▶ _SHORT TASK A_
The lines to return are those from the one containing "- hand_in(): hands" down to the one containing "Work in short", inclusive; return them exactly and nothing else. The answer is a Markdown table with a number under Number and the line under Entry; leave empty lines out.

-- START DOCUMENT SEGMENT --

Pan American World Airways, Inc. (Pan Am), a Chapter 11 debtor-in-possession before the district court, appeals the district court's preliminary injunction ordering Pan Am to turn over to Evergreen International Airlines, Inc. and Evergreen Ventures, Inc. (collectively Evergreen) 7 aircraft frames and 28 engines and to escrow $3,000 per hour for commercial use of Evergreen's property. Because we find the issues surrounding the district court's preliminary injunction to be moot, we dismiss Pan Am's appeal.

3

The Bankruptcy Code allows an aircraft financer to recover property it has leased to an airline according to the terms of the lease if the debtor has defaulted and does not cure. 11 U.S.C. § 1110. Because of its default and lack of cure, Pan Am had to return Evergreen's aircraft frames and engines. Before the district court, the parties clashed over how the frames and engines would be returned to Evergreen, not whether Evergreen was entitled to them. Evergreen now has possession of all 7 frames and 28 engines.

4

The district court also ordered Pan Am to escrow $3,000 per hour for commercial use of Evergreen's planes. On September 10, 1991, Pan Am and Evergreen consensually disposed of the escrow account.

-- END DOCUMENT SEGMENT --

▶ _SHORT TASK B_
Quote the document segment word for word, starting at "The district court also" and ending with "the escrow account.".

-- START STORED DATA --

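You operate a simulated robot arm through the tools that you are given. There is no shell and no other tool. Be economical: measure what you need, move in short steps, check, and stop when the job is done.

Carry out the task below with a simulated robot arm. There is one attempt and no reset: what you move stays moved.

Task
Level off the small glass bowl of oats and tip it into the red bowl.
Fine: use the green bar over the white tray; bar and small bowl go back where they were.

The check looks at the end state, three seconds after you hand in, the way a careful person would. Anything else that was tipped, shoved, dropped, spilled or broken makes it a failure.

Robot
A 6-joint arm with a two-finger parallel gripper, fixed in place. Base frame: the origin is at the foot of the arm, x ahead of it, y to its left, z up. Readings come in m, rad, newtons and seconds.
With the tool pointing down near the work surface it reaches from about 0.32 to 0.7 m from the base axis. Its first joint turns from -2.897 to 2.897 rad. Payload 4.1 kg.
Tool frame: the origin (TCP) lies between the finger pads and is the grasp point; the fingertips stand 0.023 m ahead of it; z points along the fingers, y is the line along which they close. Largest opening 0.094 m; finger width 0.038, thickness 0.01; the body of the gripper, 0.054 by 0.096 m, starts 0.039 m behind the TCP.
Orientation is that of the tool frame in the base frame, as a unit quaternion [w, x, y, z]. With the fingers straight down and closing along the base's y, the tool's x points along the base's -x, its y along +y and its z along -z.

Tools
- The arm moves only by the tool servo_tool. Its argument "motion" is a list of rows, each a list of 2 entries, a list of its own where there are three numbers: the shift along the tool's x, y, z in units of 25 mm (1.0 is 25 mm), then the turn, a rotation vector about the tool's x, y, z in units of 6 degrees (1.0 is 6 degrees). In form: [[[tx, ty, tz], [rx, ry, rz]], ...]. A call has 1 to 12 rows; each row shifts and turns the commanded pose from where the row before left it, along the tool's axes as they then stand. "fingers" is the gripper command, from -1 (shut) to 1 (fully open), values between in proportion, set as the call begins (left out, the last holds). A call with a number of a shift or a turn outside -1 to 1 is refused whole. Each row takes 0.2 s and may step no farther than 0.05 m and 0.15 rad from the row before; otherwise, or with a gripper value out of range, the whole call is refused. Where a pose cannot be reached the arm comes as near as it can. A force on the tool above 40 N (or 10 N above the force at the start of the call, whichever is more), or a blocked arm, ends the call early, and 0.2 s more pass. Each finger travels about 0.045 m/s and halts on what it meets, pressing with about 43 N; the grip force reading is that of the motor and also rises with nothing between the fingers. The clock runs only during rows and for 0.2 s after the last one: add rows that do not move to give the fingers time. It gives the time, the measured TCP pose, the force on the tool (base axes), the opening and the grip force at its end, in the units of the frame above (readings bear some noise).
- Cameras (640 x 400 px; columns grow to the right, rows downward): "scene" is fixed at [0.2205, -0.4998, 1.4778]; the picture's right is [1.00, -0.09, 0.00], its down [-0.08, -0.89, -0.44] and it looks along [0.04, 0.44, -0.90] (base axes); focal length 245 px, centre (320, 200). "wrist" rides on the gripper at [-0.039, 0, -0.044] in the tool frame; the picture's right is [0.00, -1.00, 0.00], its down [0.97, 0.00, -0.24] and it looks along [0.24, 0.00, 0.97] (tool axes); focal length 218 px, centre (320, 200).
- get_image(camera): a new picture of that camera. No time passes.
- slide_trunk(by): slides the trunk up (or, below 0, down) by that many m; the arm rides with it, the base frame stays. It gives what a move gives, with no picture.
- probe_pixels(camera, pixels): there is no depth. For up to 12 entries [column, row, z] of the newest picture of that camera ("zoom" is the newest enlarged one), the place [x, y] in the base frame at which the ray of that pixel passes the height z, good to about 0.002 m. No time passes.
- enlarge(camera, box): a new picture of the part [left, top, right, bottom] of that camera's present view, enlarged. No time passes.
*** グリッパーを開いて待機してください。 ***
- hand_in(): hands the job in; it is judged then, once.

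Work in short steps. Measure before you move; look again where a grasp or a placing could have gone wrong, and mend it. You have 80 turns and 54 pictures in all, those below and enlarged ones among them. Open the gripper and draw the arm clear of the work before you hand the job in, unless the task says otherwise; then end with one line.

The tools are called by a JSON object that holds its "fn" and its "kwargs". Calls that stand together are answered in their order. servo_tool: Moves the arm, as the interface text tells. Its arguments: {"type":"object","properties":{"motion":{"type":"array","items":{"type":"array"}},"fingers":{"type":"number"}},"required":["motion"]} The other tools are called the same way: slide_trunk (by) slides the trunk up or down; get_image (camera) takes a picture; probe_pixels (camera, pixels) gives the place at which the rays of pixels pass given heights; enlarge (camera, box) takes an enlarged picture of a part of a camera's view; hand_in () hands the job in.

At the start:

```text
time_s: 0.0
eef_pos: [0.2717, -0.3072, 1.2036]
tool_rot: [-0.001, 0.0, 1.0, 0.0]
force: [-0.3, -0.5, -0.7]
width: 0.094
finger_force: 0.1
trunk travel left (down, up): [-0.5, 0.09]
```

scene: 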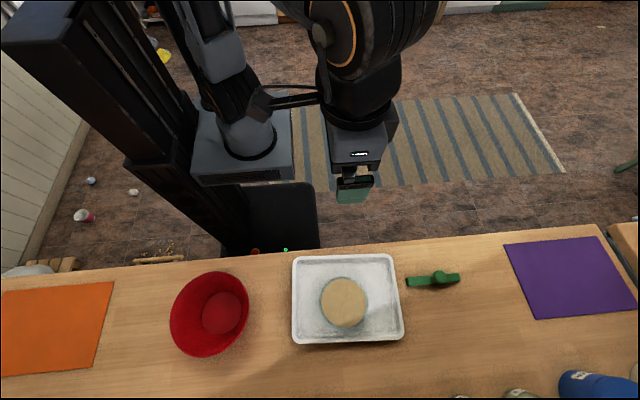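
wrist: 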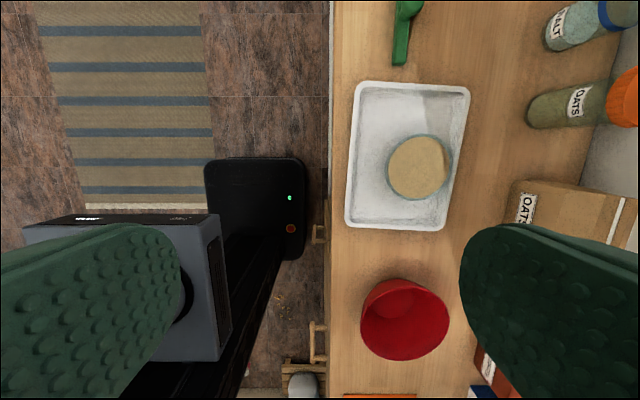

-- END STORED DATA --

▶ _EXPECTED OUTPUT A_
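| Number | Entry |
|---|---|
| 1 | - hand_in(): hands the job in; it is judged then, once. |
| 2 | Work in short steps. Measure before you move; look again where a grasp or a placing could have gone wrong, and mend it. You have 80 turns and 54 pictures in all, those below and enlarged ones among them. Open the gripper and draw the arm clear of the work before you hand the job in, unless the task says otherwise; then end with one line. |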

▶ _EXPECTED OUTPUT B_
The district court also ordered Pan Am to escrow $3,000 per hour for commercial use of Evergreen's planes. On September 10, 1991, Pan Am and Evergreen consensually disposed of the escrow account.